Pentecost


I think I am going to break some ethics in preaching.

Once, a teen was having a hard time in high school. He worked and studied while his classmates seemed to have all the fun. He went to mass because that was what he was supposed to do, but his heart was not in it.

One Christmas Eve he attended mass with the family but he sat apart from them. Something came over him during the mass and he felt a warmth, and some of his hair stood up on his neck. He didn’t know what it was.

In graduate school a young adult attended weekly mass at the Newman center along with the hundreds of others. It was always lively there at the mass, very different from his home parish. However, one mass in particular, during the singing of the Our Father, he felt all tingly. The hair on his neck stood up and he felt overwhelming emotional. Strange, he thought, am I sick? Then he looked at the people around him, they were crying. He was not alone in this. OMG---It was the Holy Spirit! He then remembered his Christmas eve experience decades ago.

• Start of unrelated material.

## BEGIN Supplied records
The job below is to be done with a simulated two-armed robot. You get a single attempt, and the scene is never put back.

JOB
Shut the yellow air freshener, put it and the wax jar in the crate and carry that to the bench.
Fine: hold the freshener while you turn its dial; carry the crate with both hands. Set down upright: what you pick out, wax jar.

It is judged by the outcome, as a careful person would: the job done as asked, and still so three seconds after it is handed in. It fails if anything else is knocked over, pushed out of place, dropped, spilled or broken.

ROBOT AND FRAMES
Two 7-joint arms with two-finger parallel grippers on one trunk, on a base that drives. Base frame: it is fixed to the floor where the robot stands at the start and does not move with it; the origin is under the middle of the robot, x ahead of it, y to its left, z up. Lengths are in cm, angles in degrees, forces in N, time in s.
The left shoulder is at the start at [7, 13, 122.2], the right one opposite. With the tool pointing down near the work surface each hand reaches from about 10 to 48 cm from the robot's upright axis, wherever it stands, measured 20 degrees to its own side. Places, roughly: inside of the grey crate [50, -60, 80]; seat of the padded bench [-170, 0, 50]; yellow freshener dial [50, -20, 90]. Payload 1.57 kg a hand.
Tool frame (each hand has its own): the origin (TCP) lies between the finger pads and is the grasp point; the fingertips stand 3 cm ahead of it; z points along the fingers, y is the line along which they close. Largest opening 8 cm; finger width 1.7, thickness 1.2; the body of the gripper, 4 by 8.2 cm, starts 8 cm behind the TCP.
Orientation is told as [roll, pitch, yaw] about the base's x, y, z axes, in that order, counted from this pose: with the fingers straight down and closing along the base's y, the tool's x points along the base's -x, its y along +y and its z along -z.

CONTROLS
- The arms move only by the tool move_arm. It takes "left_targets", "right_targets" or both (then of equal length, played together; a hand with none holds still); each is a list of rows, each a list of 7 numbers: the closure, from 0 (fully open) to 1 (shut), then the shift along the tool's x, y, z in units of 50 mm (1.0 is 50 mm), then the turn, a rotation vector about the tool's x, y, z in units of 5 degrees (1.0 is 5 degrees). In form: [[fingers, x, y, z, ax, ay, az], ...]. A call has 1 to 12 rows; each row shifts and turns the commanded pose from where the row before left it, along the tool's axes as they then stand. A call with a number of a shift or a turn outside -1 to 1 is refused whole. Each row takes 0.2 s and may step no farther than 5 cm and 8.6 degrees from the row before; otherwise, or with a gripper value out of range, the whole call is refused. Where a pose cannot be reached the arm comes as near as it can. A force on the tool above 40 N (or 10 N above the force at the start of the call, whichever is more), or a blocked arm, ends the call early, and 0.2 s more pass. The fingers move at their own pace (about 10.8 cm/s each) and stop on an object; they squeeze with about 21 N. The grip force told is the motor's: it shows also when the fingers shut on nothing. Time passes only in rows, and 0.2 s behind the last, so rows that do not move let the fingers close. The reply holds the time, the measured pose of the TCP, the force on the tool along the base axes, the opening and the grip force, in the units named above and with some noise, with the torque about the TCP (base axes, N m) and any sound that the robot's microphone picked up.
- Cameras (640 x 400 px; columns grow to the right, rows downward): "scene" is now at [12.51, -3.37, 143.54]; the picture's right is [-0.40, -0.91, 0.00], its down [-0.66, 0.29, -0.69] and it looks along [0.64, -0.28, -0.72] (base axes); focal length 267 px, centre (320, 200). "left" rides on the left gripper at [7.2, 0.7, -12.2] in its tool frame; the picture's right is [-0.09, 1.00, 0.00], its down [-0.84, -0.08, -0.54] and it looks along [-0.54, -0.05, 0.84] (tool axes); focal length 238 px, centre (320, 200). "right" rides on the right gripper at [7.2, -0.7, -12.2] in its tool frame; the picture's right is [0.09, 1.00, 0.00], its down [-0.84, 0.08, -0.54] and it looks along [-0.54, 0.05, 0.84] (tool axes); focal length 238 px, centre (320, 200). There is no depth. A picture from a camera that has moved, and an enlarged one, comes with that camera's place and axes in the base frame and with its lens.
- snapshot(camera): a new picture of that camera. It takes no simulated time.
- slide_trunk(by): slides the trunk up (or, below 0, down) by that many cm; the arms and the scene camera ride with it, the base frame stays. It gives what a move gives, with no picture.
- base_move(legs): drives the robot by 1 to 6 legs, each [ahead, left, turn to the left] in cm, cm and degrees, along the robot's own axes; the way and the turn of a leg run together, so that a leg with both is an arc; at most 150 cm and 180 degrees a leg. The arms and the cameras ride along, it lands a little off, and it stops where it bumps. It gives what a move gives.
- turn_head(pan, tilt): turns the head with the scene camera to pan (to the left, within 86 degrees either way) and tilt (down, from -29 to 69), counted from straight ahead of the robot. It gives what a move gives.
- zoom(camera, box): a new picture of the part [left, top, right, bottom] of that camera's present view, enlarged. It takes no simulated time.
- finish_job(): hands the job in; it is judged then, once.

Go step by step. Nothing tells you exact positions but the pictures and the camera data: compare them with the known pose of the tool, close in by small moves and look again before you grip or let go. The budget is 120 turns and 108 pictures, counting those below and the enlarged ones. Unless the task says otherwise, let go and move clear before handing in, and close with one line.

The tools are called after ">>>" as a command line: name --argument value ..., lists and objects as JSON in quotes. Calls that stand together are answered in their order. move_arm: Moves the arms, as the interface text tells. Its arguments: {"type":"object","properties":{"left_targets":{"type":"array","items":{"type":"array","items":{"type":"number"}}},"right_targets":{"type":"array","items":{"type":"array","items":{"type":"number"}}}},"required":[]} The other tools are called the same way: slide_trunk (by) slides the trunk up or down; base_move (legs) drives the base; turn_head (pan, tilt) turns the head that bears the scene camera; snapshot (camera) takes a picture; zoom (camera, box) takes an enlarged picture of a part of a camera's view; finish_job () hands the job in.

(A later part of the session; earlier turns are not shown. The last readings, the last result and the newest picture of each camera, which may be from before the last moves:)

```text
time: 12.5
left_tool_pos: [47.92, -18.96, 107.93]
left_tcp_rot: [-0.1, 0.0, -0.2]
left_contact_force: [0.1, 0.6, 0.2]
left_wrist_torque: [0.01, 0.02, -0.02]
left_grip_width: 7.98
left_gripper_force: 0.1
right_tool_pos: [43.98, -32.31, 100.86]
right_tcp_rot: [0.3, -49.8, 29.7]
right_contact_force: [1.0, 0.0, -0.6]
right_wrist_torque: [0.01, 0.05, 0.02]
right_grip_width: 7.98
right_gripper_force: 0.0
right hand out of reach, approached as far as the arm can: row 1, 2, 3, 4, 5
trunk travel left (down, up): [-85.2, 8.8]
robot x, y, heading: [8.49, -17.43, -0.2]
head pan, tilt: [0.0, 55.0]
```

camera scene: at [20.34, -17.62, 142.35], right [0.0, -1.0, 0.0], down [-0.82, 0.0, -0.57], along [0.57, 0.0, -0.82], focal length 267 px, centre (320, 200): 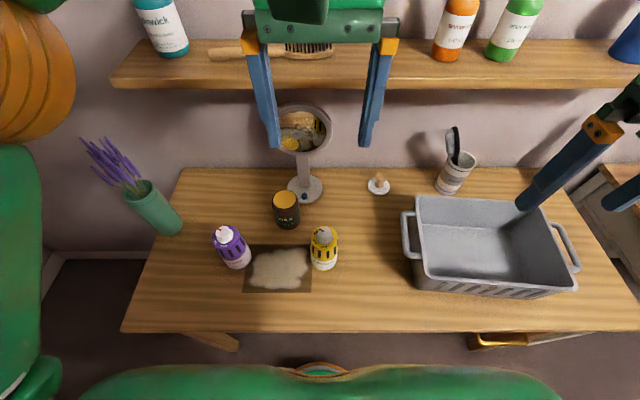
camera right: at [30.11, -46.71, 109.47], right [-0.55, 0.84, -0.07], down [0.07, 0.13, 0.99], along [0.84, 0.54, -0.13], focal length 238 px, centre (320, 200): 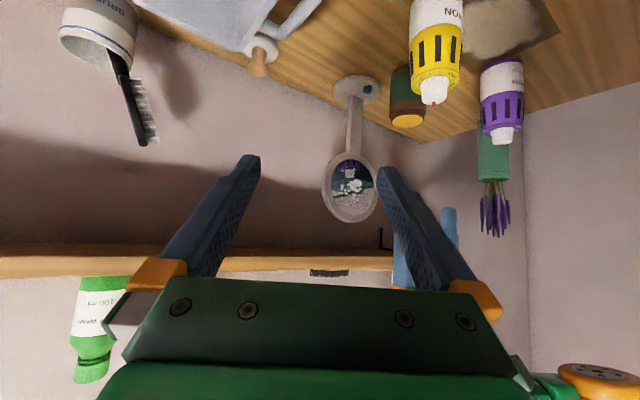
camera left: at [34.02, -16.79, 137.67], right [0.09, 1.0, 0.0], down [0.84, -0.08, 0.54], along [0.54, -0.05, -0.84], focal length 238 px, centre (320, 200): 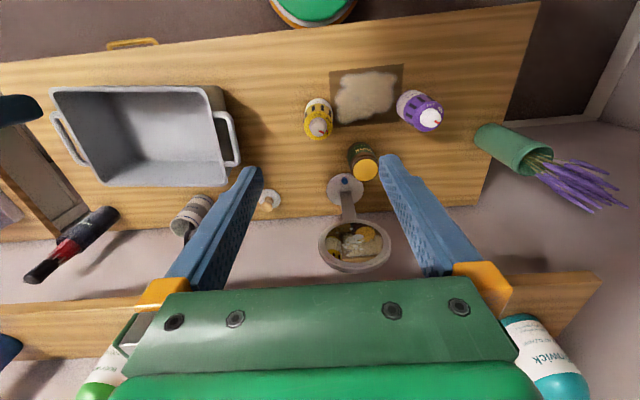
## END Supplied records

Some 17 years ago, a man was being ordained a priest. As they began the questioning ritual, and when the congregation gave their approval and there was thunderous applause, he turned around and experienced a wave of love and community as he had never felt before. He remembers very little after that. It took him days to recover.

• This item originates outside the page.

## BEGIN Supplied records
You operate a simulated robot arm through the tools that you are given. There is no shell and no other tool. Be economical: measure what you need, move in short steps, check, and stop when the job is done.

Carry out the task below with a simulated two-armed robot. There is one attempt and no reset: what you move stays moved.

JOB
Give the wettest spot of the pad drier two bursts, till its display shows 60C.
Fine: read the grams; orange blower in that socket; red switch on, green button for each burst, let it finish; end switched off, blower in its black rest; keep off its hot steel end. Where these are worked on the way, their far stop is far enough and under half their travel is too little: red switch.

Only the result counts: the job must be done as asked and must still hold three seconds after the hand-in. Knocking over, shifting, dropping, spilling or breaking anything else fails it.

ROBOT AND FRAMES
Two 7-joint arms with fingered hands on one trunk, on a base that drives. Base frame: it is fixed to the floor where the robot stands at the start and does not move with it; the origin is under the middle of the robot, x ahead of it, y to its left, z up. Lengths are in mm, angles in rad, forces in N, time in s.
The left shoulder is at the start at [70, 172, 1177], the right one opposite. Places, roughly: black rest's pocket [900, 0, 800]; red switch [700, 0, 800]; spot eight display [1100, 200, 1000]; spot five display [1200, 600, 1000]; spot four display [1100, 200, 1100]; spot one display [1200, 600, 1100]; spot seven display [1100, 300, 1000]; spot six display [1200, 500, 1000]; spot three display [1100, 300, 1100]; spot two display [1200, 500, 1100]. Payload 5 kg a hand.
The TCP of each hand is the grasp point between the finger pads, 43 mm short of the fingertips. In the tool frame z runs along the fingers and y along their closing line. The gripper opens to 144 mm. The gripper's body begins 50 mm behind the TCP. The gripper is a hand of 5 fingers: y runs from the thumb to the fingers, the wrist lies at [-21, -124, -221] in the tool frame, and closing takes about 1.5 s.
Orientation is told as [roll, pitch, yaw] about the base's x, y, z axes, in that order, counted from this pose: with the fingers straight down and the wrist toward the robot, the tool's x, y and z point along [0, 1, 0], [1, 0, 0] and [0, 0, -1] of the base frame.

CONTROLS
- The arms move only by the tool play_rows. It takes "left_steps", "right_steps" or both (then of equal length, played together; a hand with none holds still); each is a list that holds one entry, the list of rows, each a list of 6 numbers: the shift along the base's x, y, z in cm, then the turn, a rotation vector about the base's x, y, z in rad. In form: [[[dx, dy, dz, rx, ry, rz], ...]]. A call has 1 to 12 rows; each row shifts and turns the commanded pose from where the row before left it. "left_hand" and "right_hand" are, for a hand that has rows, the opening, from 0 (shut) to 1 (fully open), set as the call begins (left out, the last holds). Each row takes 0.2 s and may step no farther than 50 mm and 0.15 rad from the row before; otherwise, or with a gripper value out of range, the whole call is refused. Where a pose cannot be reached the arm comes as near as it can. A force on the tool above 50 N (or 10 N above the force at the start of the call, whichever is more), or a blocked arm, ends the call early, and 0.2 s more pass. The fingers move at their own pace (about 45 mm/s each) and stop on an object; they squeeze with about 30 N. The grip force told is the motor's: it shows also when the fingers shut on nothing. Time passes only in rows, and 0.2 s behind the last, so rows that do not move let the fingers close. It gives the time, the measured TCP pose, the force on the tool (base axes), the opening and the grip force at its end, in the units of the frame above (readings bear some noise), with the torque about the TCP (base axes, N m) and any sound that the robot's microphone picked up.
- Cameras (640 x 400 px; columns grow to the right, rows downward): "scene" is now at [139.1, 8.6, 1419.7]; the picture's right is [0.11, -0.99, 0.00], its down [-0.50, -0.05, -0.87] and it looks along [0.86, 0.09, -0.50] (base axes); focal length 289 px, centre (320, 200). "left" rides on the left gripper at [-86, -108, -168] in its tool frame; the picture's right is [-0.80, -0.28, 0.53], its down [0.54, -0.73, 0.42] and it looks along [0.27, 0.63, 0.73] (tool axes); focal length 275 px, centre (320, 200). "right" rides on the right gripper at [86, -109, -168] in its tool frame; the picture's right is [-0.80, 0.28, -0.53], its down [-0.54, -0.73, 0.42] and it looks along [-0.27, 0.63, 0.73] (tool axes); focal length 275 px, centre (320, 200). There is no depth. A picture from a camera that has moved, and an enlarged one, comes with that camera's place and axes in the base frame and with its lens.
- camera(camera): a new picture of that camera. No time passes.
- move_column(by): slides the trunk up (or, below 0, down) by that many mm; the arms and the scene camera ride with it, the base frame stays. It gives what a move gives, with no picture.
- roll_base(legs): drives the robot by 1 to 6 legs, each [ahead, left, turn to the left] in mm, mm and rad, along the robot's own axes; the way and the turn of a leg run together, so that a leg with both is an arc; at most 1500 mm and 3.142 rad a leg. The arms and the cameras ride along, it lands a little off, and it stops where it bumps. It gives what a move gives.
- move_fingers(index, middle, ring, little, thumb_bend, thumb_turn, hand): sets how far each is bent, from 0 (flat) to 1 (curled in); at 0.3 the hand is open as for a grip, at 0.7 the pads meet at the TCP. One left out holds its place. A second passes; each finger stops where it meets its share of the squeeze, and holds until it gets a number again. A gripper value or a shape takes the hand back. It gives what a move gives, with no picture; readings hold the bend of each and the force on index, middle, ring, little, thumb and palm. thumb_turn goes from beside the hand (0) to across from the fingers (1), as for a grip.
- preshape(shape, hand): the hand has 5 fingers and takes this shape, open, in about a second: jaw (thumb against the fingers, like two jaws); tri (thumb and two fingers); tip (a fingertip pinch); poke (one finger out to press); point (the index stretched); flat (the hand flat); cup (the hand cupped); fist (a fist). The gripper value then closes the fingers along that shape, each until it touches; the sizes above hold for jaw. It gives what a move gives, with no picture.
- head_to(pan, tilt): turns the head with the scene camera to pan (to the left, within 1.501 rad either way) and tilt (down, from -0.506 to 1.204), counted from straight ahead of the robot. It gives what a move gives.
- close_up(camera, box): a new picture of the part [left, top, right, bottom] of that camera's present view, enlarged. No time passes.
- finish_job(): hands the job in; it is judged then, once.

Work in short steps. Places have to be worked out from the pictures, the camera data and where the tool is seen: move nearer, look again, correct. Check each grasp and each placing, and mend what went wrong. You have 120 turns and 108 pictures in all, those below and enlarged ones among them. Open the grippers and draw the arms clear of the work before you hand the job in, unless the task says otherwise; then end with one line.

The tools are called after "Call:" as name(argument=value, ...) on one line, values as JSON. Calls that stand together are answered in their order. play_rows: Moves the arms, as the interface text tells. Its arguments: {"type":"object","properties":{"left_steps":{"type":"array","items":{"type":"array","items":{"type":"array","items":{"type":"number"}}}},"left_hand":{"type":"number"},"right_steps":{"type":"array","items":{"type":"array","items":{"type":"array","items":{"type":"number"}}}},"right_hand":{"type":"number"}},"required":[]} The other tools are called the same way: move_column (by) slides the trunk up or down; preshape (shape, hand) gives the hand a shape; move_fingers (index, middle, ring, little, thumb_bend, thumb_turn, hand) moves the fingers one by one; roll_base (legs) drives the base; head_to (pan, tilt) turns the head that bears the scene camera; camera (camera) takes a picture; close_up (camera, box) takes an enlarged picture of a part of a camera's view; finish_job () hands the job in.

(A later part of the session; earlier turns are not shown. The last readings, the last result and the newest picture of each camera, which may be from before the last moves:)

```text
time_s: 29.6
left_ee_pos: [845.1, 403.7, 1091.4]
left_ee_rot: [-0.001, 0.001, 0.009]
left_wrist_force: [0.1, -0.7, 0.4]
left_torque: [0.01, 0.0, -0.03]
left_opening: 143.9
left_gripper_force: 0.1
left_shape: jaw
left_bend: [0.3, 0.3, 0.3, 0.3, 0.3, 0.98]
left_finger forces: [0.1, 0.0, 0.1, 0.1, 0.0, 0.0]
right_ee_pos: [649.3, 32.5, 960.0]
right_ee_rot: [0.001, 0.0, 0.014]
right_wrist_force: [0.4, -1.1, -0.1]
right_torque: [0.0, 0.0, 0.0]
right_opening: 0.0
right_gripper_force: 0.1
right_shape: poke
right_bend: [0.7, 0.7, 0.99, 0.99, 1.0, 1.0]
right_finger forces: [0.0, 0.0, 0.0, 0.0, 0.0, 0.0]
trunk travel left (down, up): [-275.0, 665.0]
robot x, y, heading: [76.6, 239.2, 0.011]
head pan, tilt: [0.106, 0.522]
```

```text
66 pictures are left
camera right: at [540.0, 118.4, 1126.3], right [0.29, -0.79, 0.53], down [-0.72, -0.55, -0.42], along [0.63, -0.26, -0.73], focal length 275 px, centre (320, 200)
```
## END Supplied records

Several years ago this priest, while on a six week retreat with monks at Big Sur walked every morning and engaged in conversation the Trinity. At the very beginning he asked the Father that a certain priest NOT be named as his spiritual director for the retreat. A few days later, he was. The Holy Spirit walked with him and laughed at him. They both ended laughing as this was best spiritual director he could have had at the time.


Come Holy Spirit!

The Holy Spirit fills the church, creating a community.
The Holy Spirit moves people to form community, to be truly who we are created to be.
The Holy Spirit guides, encourages, pushes, pulls, laughs, cries with us.

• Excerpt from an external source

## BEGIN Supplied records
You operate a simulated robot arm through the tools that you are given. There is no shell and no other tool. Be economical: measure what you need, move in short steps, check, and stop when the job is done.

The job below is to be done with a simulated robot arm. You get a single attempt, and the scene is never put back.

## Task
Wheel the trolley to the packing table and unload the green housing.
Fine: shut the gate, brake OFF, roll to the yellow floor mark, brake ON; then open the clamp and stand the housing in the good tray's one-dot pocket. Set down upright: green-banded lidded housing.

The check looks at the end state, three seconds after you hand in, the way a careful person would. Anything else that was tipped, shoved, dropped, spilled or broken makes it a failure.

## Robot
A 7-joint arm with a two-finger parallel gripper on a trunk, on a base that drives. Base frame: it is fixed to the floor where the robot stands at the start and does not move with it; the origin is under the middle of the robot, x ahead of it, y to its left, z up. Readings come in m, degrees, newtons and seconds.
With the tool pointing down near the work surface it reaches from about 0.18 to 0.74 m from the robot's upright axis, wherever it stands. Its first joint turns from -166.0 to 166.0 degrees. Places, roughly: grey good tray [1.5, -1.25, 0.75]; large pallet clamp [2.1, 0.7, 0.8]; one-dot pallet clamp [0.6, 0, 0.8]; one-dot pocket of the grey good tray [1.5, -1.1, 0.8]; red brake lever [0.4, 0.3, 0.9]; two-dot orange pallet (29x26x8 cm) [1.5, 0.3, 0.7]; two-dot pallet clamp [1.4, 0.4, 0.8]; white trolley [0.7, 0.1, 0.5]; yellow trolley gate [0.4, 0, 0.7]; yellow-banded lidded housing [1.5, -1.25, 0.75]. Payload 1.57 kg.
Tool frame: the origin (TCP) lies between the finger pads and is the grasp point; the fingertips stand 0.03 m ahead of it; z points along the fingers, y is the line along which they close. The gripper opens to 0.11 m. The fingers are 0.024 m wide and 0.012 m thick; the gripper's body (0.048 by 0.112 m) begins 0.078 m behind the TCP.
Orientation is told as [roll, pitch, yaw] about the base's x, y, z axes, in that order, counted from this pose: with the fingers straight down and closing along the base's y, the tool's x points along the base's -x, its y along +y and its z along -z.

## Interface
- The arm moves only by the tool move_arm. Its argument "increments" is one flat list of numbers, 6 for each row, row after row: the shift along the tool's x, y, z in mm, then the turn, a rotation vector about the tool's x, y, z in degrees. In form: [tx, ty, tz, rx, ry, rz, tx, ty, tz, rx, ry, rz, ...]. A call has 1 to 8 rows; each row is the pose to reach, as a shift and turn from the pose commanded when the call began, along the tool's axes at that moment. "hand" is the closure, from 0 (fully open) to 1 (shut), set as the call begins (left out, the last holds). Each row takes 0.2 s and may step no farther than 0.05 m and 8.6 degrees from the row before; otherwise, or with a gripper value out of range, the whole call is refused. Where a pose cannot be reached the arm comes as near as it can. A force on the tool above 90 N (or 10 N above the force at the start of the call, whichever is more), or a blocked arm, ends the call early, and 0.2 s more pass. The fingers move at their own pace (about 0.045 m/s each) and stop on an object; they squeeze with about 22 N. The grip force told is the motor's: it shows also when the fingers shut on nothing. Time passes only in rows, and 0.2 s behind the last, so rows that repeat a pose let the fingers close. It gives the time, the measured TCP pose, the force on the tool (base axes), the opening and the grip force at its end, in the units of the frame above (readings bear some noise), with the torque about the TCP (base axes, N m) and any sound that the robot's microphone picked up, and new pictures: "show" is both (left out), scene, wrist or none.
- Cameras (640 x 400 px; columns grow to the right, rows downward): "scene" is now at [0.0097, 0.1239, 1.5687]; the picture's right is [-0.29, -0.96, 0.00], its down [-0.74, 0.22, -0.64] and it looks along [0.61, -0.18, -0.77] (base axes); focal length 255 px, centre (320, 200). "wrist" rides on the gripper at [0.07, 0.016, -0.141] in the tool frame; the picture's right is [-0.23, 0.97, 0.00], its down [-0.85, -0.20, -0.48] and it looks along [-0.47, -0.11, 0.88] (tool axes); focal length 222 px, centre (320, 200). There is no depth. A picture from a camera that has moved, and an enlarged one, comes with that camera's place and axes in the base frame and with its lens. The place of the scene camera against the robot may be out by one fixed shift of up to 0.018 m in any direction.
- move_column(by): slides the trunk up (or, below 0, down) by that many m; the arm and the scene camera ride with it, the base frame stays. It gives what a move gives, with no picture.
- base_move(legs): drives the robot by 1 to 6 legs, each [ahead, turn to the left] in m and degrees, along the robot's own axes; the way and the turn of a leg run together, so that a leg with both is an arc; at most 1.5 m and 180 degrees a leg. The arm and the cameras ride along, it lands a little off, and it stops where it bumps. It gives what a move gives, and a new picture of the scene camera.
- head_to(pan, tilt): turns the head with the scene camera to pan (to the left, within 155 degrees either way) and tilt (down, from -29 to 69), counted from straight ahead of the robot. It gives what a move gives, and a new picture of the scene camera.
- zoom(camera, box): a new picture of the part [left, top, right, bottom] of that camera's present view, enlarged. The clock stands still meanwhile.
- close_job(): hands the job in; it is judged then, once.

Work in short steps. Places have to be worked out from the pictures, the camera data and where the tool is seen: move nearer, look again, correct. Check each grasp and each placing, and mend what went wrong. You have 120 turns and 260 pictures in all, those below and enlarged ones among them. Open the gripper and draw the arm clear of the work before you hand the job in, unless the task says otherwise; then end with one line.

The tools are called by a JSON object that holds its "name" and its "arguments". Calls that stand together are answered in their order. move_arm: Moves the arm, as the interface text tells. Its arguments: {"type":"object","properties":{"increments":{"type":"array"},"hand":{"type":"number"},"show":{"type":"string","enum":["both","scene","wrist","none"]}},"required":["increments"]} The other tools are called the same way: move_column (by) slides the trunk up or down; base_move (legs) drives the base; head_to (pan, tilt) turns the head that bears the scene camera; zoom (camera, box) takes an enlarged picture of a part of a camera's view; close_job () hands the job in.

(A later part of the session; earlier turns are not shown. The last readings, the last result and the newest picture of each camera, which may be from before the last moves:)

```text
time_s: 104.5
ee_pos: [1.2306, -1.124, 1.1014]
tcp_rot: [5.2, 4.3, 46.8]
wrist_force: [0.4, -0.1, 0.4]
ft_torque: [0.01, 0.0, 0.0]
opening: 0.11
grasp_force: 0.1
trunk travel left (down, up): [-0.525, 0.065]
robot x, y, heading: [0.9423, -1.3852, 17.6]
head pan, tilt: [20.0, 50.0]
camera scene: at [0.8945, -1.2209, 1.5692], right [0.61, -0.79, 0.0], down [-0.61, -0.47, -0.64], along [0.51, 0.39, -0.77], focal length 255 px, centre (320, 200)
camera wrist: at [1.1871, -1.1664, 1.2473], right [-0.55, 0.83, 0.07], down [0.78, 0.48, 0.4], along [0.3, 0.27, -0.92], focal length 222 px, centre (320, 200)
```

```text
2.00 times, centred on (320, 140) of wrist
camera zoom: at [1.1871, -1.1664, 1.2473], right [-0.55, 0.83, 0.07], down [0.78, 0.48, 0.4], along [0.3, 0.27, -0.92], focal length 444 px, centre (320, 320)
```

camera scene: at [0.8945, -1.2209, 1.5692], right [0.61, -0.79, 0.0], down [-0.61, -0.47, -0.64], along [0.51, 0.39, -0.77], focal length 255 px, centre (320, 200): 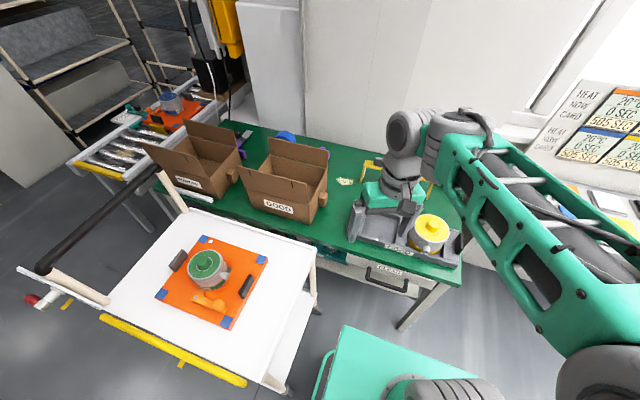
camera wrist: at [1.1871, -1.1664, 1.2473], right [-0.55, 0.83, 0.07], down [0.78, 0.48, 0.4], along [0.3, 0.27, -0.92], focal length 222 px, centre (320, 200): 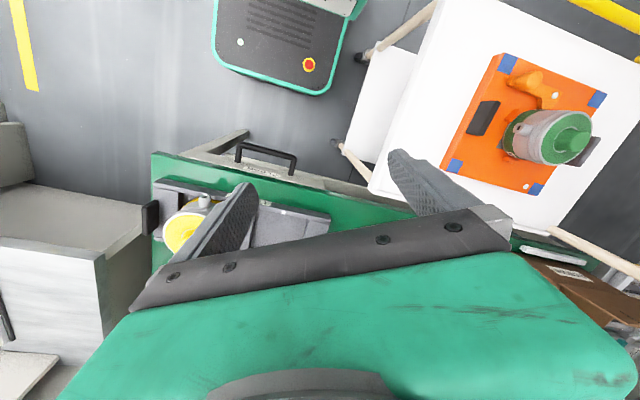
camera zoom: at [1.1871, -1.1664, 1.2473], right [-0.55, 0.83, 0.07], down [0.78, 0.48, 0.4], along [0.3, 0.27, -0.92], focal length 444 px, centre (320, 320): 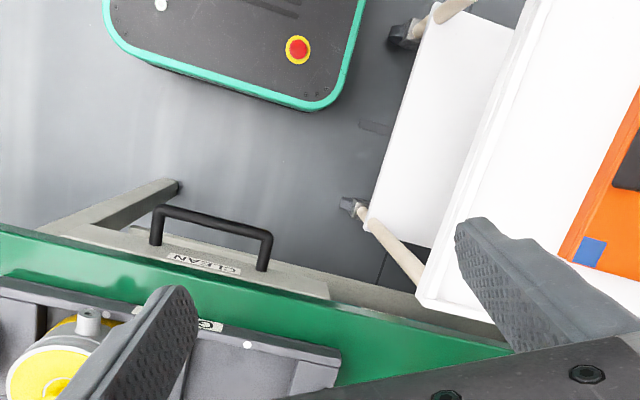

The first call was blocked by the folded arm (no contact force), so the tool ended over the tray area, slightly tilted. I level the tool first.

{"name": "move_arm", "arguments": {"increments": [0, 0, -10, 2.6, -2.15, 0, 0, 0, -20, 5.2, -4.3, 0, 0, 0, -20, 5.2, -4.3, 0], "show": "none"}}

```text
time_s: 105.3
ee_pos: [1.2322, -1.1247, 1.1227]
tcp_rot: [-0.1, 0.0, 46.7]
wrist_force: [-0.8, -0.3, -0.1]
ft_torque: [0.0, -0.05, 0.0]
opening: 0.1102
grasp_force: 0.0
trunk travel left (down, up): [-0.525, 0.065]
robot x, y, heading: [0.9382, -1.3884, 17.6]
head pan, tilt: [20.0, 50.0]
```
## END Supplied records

The Father’s will: Be those children of God we are created to be. Be a family.
Build a world in which all life is treated with the dignity is deserves;
Build a world in which all people find the capacity to express their inherent goodness;
Build a world in which all people celebrate diversity and their unity.

Build the life of the Trinity here on earth, so that Earth and Heaven are one.

Where in our lives, in this parish and in this diocese is that Spirit working?